Problem requirements:
Reproduce all of the data that follows, character for character. The answer is a JSON array that holds each line as a string and skips blank lines.

Dataset content:
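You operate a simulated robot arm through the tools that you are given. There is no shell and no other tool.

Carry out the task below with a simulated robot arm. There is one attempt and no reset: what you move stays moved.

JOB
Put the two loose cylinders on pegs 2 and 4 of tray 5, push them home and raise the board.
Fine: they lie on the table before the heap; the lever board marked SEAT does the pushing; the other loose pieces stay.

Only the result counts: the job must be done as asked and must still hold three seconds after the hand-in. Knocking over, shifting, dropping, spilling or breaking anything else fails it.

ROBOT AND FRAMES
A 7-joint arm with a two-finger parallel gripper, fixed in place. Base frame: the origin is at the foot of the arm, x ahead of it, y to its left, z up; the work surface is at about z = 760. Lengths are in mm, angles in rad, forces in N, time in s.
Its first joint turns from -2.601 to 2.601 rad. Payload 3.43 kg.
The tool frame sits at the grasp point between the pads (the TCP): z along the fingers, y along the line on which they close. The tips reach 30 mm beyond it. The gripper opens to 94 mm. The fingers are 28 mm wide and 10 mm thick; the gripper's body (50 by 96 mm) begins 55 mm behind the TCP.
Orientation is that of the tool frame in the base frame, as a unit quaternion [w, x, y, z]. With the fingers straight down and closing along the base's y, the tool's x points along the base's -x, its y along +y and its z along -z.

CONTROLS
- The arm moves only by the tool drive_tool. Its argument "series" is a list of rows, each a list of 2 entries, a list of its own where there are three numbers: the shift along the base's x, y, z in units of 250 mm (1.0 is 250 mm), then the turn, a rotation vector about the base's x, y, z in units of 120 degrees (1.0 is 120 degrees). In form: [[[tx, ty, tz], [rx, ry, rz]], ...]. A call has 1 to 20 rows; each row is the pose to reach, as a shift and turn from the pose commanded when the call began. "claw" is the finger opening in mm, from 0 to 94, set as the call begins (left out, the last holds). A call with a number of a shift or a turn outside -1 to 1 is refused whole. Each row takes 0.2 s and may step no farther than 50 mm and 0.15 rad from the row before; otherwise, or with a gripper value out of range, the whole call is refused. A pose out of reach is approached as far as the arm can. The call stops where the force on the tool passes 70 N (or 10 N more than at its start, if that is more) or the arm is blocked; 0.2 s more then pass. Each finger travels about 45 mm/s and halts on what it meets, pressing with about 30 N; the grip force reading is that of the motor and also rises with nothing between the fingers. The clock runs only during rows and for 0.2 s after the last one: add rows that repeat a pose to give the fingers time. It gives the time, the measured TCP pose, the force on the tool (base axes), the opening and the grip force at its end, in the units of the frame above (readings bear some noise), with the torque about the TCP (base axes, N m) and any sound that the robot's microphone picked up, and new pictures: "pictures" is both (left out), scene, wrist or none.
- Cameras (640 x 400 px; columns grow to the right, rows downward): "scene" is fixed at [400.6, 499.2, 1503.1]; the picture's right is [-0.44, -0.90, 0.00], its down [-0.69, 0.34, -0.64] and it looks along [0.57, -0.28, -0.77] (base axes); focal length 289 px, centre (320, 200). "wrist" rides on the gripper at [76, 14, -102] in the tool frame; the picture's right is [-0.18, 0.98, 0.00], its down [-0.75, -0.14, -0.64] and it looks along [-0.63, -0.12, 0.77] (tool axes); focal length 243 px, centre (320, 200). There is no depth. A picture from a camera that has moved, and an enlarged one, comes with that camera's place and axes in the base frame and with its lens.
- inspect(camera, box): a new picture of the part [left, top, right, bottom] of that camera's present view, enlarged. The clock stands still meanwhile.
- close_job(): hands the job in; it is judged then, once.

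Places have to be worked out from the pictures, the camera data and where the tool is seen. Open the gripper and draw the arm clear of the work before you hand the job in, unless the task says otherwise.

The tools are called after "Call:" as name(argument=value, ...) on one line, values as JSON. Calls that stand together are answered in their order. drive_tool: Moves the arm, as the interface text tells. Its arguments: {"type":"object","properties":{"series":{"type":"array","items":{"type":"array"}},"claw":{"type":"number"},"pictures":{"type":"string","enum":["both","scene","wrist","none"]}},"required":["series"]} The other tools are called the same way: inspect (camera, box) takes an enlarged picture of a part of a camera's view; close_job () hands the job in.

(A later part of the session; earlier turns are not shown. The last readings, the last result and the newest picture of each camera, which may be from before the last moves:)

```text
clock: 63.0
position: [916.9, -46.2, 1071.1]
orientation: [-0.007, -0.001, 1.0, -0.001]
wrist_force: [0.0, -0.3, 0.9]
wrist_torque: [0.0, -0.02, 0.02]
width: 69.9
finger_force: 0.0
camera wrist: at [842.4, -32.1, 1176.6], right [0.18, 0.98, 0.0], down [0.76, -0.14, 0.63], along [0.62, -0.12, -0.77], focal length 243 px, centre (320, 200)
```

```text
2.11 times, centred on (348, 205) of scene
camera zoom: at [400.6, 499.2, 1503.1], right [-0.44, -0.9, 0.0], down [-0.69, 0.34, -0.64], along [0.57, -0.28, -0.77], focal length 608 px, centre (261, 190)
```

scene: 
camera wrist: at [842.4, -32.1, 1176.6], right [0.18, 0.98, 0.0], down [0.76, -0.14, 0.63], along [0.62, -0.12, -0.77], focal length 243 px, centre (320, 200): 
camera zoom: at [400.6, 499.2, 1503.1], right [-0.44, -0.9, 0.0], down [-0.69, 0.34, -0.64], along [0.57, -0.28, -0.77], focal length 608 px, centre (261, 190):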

Solved problem:
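[
  "You operate a simulated robot arm through the tools that you are given. There is no shell and no other tool.",
  "Carry out the task below with a simulated robot arm. There is one attempt and no reset: what you move stays moved.",
  "JOB",
  "Put the two loose cylinders on pegs 2 and 4 of tray 5, push them home and raise the board.",
  "Fine: they lie on the table before the heap; the lever board marked SEAT does the pushing; the other loose pieces stay.",
  "Only the result counts: the job must be done as asked and must still hold three seconds after the hand-in. Knocking over, shifting, dropping, spilling or breaking anything else fails it.",
  "ROBOT AND FRAMES",
  "A 7-joint arm with a two-finger parallel gripper, fixed in place. Base frame: the origin is at the foot of the arm, x ahead of it, y to its left, z up; the work surface is at about z = 760. Lengths are in mm, angles in rad, forces in N, time in s.",
  "Its first joint turns from -2.601 to 2.601 rad. Payload 3.43 kg.",
  "The tool frame sits at the grasp point between the pads (the TCP): z along the fingers, y along the line on which they close. The tips reach 30 mm beyond it. The gripper opens to 94 mm. The fingers are 28 mm wide and 10 mm thick; the gripper's body (50 by 96 mm) begins 55 mm behind the TCP.",
  "Orientation is that of the tool frame in the base frame, as a unit quaternion [w, x, y, z]. With the fingers straight down and closing along the base's y, the tool's x points along the base's -x, its y along +y and its z along -z.",
  "CONTROLS",
  "- The arm moves only by the tool drive_tool. Its argument \"series\" is a list of rows, each a list of 2 entries, a list of its own where there are three numbers: the shift along the base's x, y, z in units of 250 mm (1.0 is 250 mm), then the turn, a rotation vector about the base's x, y, z in units of 120 degrees (1.0 is 120 degrees). In form: [[[tx, ty, tz], [rx, ry, rz]], ...]. A call has 1 to 20 rows; each row is the pose to reach, as a shift and turn from the pose commanded when the call began. \"claw\" is the finger opening in mm, from 0 to 94, set as the call begins (left out, the last holds). A call with a number of a shift or a turn outside -1 to 1 is refused whole. Each row takes 0.2 s and may step no farther than 50 mm and 0.15 rad from the row before; otherwise, or with a gripper value out of range, the whole call is refused. A pose out of reach is approached as far as the arm can. The call stops where the force on the tool passes 70 N (or 10 N more than at its start, if that is more) or the arm is blocked; 0.2 s more then pass. Each finger travels about 45 mm/s and halts on what it meets, pressing with about 30 N; the grip force reading is that of the motor and also rises with nothing between the fingers. The clock runs only during rows and for 0.2 s after the last one: add rows that repeat a pose to give the fingers time. It gives the time, the measured TCP pose, the force on the tool (base axes), the opening and the grip force at its end, in the units of the frame above (readings bear some noise), with the torque about the TCP (base axes, N m) and any sound that the robot's microphone picked up, and new pictures: \"pictures\" is both (left out), scene, wrist or none.",
  "- Cameras (640 x 400 px; columns grow to the right, rows downward): \"scene\" is fixed at [400.6, 499.2, 1503.1]; the picture's right is [-0.44, -0.90, 0.00], its down [-0.69, 0.34, -0.64] and it looks along [0.57, -0.28, -0.77] (base axes); focal length 289 px, centre (320, 200). \"wrist\" rides on the gripper at [76, 14, -102] in the tool frame; the picture's right is [-0.18, 0.98, 0.00], its down [-0.75, -0.14, -0.64] and it looks along [-0.63, -0.12, 0.77] (tool axes); focal length 243 px, centre (320, 200). There is no depth. A picture from a camera that has moved, and an enlarged one, comes with that camera's place and axes in the base frame and with its lens.",
  "- inspect(camera, box): a new picture of the part [left, top, right, bottom] of that camera's present view, enlarged. The clock stands still meanwhile.",
  "- close_job(): hands the job in; it is judged then, once.",
  "Places have to be worked out from the pictures, the camera data and where the tool is seen. Open the gripper and draw the arm clear of the work before you hand the job in, unless the task says otherwise.",
  "The tools are called after \"Call:\" as name(argument=value, ...) on one line, values as JSON. Calls that stand together are answered in their order. drive_tool: Moves the arm, as the interface text tells. Its arguments: {\"type\":\"object\",\"properties\":{\"series\":{\"type\":\"array\",\"items\":{\"type\":\"array\"}},\"claw\":{\"type\":\"number\"},\"pictures\":{\"type\":\"string\",\"enum\":[\"both\",\"scene\",\"wrist\",\"none\"]}},\"required\":[\"series\"]} The other tools are called the same way: inspect (camera, box) takes an enlarged picture of a part of a camera's view; close_job () hands the job in.",
  "(A later part of the session; earlier turns are not shown. The last readings, the last result and the newest picture of each camera, which may be from before the last moves:)",
  "```text",
  "clock: 63.0",
  "position: [916.9, -46.2, 1071.1]",
  "orientation: [-0.007, -0.001, 1.0, -0.001]",
  "wrist_force: [0.0, -0.3, 0.9]",
  "wrist_torque: [0.0, -0.02, 0.02]",
  "width: 69.9",
  "finger_force: 0.0",
  "camera wrist: at [842.4, -32.1, 1176.6], right [0.18, 0.98, 0.0], down [0.76, -0.14, 0.63], along [0.62, -0.12, -0.77], focal length 243 px, centre (320, 200)",
  "```",
  "```text",
  "2.11 times, centred on (348, 205) of scene",
  "camera zoom: at [400.6, 499.2, 1503.1], right [-0.44, -0.9, 0.0], down [-0.69, 0.34, -0.64], along [0.57, -0.28, -0.77], focal length 608 px, centre (261, 190)",
  "```",
  "scene: ",
  "camera wrist: at [842.4, -32.1, 1176.6], right [0.18, 0.98, 0.0], down [0.76, -0.14, 0.63], along [0.62, -0.12, -0.77], focal length 243 px, centre (320, 200): ",
  "camera zoom: at [400.6, 499.2, 1503.1], right [-0.44, -0.9, 0.0], down [-0.69, 0.34, -0.64], along [0.57, -0.28, -0.77], focal length 608 px, centre (261, 190):"
]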